O gabinete da ministra da casa civil, Dilma Rousseff, 61 anos, é amplo e bem arrumado. Um sofá, duas poltronas, uma mesa de centro com livros ilustrativos do Brasil. Atrás da grande mesa de trabalho, um bufê com alguns porta-retratos: uma foto da filha, Paula, advogada de 31 anos, seu maior xodó, outra com o presidente. Uma imagem de Iemanjá, 'presente do governador da Bahia, Jaques Wagner', e outras duas de santas barrocas. Em uma das paredes, duas fotos ampliadas dela com Lula. A mais famosa é a que ele coloca as mãos sujas de petróleo nas costas da ministra, em uma espécie de 'batismo' de óleo. Um telefone que é usado somente para falar com ele. São sinais que mostram sua relação afinada com o presidente. Dilma é hoje a mulher mais forte do governo. À frente do PAC (Plano de Aceleração ao Crescimento), é a candidata natural do PT à presidência da República. Entramos no gabinete esperando encontrar a Dilma que todo mundo conhece - ou acha que conhece. Dura, séria, um tantinho mal-humorada. Encontramos uma mulher sorridente, que nos cumprimentou com dois beijinhos. Vestida num terninho azul-claro, regata branca, colar de pérolas, relógio, fitinha do Senhor do Bonfim amarrada no pulso (presente de Flora Gil, objeto de um pedido do qual nem lembra mais), Dilma nos deixou à vontade logo nos cinco primeiros minutos de conversa. Sem brincos e sentada em uma mesa redonda de reunião, com vista para a Esplanada dos Ministérios, Dilma puxou uma edição de Marie Claire trazida por sua assessora e apontou uma foto da atriz Larissa Maciel, que fez o papel da cantora Maysa na minissérie global. 'Como essa menina está linda nesta foto. Mais bonita do que na minissérie', disse. 'Sabe por quê? Porque aqui as feições estão suavizadas.' Assim como as dela mesma, depois da plástica feita no início do ano. Ela age como se ainda estivesse se acostumando ao novo visual - enquanto fala, ajeita os cabelos, puxa para frente, joga um pouco para o lado.

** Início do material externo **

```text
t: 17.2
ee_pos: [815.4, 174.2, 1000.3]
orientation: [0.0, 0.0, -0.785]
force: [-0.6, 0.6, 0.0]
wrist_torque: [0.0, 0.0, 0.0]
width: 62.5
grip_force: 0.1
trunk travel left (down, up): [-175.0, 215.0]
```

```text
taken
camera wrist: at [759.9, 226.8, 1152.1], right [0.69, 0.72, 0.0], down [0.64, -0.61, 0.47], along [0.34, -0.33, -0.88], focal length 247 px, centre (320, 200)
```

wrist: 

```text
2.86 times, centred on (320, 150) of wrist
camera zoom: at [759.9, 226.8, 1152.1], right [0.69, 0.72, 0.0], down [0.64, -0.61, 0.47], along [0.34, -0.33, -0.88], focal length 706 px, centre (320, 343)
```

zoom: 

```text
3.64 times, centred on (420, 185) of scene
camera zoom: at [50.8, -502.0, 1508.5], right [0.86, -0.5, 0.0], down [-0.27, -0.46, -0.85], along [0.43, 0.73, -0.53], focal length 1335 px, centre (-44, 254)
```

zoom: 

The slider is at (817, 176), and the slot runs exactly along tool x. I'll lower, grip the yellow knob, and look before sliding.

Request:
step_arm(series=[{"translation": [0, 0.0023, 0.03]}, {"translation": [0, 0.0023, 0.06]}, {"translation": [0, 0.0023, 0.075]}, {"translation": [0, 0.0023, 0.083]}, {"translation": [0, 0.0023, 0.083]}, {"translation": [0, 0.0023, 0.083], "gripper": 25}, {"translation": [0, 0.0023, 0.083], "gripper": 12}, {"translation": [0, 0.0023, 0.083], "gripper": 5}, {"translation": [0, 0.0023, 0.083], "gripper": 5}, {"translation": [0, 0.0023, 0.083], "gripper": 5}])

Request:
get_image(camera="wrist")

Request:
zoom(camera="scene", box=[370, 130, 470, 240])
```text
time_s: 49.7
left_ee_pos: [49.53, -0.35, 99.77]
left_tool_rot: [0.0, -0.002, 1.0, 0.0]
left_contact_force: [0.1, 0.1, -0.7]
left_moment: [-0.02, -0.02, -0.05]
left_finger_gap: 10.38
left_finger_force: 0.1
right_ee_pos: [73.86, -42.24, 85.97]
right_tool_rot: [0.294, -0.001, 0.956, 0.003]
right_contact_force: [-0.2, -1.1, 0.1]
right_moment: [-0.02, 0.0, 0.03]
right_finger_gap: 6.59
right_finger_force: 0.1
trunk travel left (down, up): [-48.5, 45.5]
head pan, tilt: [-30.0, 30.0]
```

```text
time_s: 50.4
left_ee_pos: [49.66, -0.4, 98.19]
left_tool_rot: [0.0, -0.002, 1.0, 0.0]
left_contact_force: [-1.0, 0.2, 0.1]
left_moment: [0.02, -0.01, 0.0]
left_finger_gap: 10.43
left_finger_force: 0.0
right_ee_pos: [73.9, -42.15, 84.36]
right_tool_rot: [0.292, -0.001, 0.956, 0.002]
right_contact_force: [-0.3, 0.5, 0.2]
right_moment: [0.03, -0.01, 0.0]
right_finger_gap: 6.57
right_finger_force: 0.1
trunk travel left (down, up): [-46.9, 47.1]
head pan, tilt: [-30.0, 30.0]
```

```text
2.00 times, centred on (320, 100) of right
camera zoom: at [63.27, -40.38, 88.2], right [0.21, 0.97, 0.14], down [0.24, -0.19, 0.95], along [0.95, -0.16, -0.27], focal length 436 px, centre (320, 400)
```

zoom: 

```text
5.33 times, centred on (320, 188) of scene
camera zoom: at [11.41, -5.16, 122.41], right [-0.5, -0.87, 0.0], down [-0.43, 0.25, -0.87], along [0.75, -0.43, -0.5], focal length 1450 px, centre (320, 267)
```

Economista de formação, mas política de carreira, Dilma fala alto, bastante e rápido. Bate com as mãos cerradas na mesa quando discursa sobre as medidas econômicas do governo. Usa o mesmo tom grave ao se referir à ditadura militar. Seus subordinados costumam ser tratados com a mesma severidade. Mas na hora da conversa, é bem-humorada. Adora falar sobre a filha. Sagitariana e separada de dois casamentos, a mineira de Belo Horizonte passou boa parte da vida adulta em Porto Alegre. Mistura os sotaques e as expressões das duas cidades. Ora usa 'tu', ora 'ocê'. Ri alto quando o assunto são as caricaturas que a imprensa fez dela depois da plástica, não se esquiva de perguntas sobre sua vida íntima e se empolga na hora de falar das influências intelectuais que fizeram parte da sua geração.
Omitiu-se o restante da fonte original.